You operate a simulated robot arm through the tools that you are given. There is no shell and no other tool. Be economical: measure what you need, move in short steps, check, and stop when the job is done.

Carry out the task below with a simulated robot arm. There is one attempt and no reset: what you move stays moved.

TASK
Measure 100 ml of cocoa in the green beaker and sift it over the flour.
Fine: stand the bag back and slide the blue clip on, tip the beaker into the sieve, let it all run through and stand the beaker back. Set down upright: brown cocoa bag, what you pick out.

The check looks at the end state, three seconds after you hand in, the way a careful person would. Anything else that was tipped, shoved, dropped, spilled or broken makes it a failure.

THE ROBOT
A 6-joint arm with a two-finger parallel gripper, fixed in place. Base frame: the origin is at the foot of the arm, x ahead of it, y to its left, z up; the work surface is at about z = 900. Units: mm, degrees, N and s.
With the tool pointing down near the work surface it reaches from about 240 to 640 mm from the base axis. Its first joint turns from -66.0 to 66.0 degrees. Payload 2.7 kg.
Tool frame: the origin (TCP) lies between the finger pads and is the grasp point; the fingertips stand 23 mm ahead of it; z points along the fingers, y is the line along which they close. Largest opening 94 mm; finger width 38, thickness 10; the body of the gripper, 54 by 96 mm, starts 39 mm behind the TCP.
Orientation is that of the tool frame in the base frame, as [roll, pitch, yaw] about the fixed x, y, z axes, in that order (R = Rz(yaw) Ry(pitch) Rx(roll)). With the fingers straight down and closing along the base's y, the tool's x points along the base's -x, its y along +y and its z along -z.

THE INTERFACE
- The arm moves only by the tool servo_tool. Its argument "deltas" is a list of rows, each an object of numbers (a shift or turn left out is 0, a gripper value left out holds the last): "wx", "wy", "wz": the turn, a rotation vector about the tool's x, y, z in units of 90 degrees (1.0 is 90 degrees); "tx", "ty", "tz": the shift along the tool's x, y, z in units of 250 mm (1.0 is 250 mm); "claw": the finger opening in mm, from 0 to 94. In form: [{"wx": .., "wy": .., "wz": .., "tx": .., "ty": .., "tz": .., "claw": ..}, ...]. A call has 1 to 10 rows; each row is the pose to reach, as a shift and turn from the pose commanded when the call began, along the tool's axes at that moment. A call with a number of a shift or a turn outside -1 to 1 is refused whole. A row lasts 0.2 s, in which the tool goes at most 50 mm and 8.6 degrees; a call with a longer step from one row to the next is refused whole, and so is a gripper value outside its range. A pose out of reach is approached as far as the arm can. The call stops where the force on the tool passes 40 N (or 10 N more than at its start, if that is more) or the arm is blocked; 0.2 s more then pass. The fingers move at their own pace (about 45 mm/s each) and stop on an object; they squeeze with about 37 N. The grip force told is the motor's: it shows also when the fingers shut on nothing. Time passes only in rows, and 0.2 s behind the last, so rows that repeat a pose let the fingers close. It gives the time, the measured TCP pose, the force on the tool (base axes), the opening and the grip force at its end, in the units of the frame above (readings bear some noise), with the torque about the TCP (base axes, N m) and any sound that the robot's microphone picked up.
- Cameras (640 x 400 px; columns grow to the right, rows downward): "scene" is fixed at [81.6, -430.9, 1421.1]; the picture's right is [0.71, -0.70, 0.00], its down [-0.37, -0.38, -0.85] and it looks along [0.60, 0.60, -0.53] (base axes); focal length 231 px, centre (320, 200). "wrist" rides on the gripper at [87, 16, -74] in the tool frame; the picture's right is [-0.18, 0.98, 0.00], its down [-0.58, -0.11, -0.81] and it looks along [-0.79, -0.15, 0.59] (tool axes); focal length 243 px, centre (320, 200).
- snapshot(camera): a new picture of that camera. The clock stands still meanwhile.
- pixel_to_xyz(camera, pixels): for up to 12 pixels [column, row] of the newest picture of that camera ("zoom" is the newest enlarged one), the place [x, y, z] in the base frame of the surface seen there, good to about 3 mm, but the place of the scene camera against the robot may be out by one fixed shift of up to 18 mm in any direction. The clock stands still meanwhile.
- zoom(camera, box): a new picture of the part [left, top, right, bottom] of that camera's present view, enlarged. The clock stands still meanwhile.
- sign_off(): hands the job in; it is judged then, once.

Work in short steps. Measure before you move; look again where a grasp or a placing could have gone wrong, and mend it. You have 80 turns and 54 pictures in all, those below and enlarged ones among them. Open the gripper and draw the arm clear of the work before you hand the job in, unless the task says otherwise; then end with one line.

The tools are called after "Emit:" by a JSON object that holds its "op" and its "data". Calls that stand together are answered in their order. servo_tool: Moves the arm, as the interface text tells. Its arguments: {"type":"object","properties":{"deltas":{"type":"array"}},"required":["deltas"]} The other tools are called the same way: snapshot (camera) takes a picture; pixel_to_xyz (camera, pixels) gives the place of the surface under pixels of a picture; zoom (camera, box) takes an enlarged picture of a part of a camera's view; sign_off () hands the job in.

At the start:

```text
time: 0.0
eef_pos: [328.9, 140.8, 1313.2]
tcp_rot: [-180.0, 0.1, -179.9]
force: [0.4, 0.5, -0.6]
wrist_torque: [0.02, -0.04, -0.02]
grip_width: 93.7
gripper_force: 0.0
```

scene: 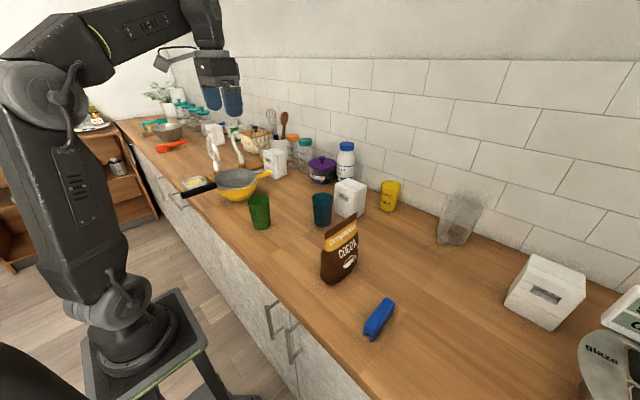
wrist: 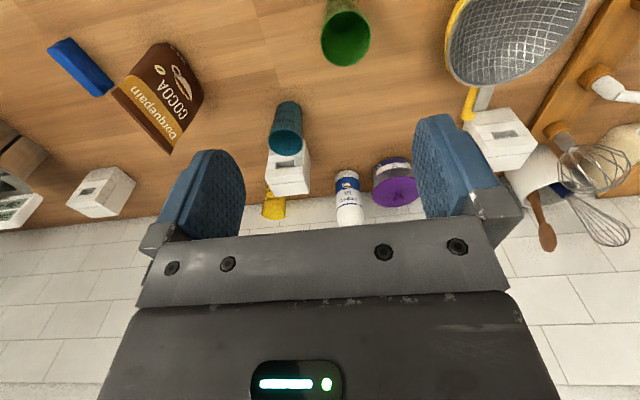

══════════════════════════════

◆ OBJECTIVE
Transcribe the listing in full and omit the pictures.

◆ CORRECT OUTPUT
You operate a simulated robot arm through the tools that you are given. There is no shell and no other tool. Be economical: measure what you need, move in short steps, check, and stop when the job is done.

Carry out the task below with a simulated robot arm. There is one attempt and no reset: what you move stays moved.

TASK
Measure 100 ml of cocoa in the green beaker and sift it over the flour.
Fine: stand the bag back and slide the blue clip on, tip the beaker into the sieve, let it all run through and stand the beaker back. Set down upright: brown cocoa bag, what you pick out.

The check looks at the end state, three seconds after you hand in, the way a careful person would. Anything else that was tipped, shoved, dropped, spilled or broken makes it a failure.

THE ROBOT
A 6-joint arm with a two-finger parallel gripper, fixed in place. Base frame: the origin is at the foot of the arm, x ahead of it, y to its left, z up; the work surface is at about z = 900. Units: mm, degrees, N and s.
With the tool pointing down near the work surface it reaches from about 240 to 640 mm from the base axis. Its first joint turns from -66.0 to 66.0 degrees. Payload 2.7 kg.
Tool frame: the origin (TCP) lies between the finger pads and is the grasp point; the fingertips stand 23 mm ahead of it; z points along the fingers, y is the line along which they close. Largest opening 94 mm; finger width 38, thickness 10; the body of the gripper, 54 by 96 mm, starts 39 mm behind the TCP.
Orientation is that of the tool frame in the base frame, as [roll, pitch, yaw] about the fixed x, y, z axes, in that order (R = Rz(yaw) Ry(pitch) Rx(roll)). With the fingers straight down and closing along the base's y, the tool's x points along the base's -x, its y along +y and its z along -z.

THE INTERFACE
- The arm moves only by the tool servo_tool. Its argument "deltas" is a list of rows, each an object of numbers (a shift or turn left out is 0, a gripper value left out holds the last): "wx", "wy", "wz": the turn, a rotation vector about the tool's x, y, z in units of 90 degrees (1.0 is 90 degrees); "tx", "ty", "tz": the shift along the tool's x, y, z in units of 250 mm (1.0 is 250 mm); "claw": the finger opening in mm, from 0 to 94. In form: [{"wx": .., "wy": .., "wz": .., "tx": .., "ty": .., "tz": .., "claw": ..}, ...]. A call has 1 to 10 rows; each row is the pose to reach, as a shift and turn from the pose commanded when the call began, along the tool's axes at that moment. A call with a number of a shift or a turn outside -1 to 1 is refused whole. A row lasts 0.2 s, in which the tool goes at most 50 mm and 8.6 degrees; a call with a longer step from one row to the next is refused whole, and so is a gripper value outside its range. A pose out of reach is approached as far as the arm can. The call stops where the force on the tool passes 40 N (or 10 N more than at its start, if that is more) or the arm is blocked; 0.2 s more then pass. The fingers move at their own pace (about 45 mm/s each) and stop on an object; they squeeze with about 37 N. The grip force told is the motor's: it shows also when the fingers shut on nothing. Time passes only in rows, and 0.2 s behind the last, so rows that repeat a pose let the fingers close. It gives the time, the measured TCP pose, the force on the tool (base axes), the opening and the grip force at its end, in the units of the frame above (readings bear some noise), with the torque about the TCP (base axes, N m) and any sound that the robot's microphone picked up.
- Cameras (640 x 400 px; columns grow to the right, rows downward): "scene" is fixed at [81.6, -430.9, 1421.1]; the picture's right is [0.71, -0.70, 0.00], its down [-0.37, -0.38, -0.85] and it looks along [0.60, 0.60, -0.53] (base axes); focal length 231 px, centre (320, 200). "wrist" rides on the gripper at [87, 16, -74] in the tool frame; the picture's right is [-0.18, 0.98, 0.00], its down [-0.58, -0.11, -0.81] and it looks along [-0.79, -0.15, 0.59] (tool axes); focal length 243 px, centre (320, 200).
- snapshot(camera): a new picture of that camera. The clock stands still meanwhile.
- pixel_to_xyz(camera, pixels): for up to 12 pixels [column, row] of the newest picture of that camera ("zoom" is the newest enlarged one), the place [x, y, z] in the base frame of the surface seen there, good to about 3 mm, but the place of the scene camera against the robot may be out by one fixed shift of up to 18 mm in any direction. The clock stands still meanwhile.
- zoom(camera, box): a new picture of the part [left, top, right, bottom] of that camera's present view, enlarged. The clock stands still meanwhile.
- sign_off(): hands the job in; it is judged then, once.

Work in short steps. Measure before you move; look again where a grasp or a placing could have gone wrong, and mend it. You have 80 turns and 54 pictures in all, those below and enlarged ones among them. Open the gripper and draw the arm clear of the work before you hand the job in, unless the task says otherwise; then end with one line.

The tools are called after "Emit:" by a JSON object that holds its "op" and its "data". Calls that stand together are answered in their order. servo_tool: Moves the arm, as the interface text tells. Its arguments: {"type":"object","properties":{"deltas":{"type":"array"}},"required":["deltas"]} The other tools are called the same way: snapshot (camera) takes a picture; pixel_to_xyz (camera, pixels) gives the place of the surface under pixels of a picture; zoom (camera, box) takes an enlarged picture of a part of a camera's view; sign_off () hands the job in.

At the start:

```text
time: 0.0
eef_pos: [328.9, 140.8, 1313.2]
tcp_rot: [-180.0, 0.1, -179.9]
force: [0.4, 0.5, -0.6]
wrist_torque: [0.02, -0.04, -0.02]
grip_width: 93.7
gripper_force: 0.0
```

scene: 
wrist: 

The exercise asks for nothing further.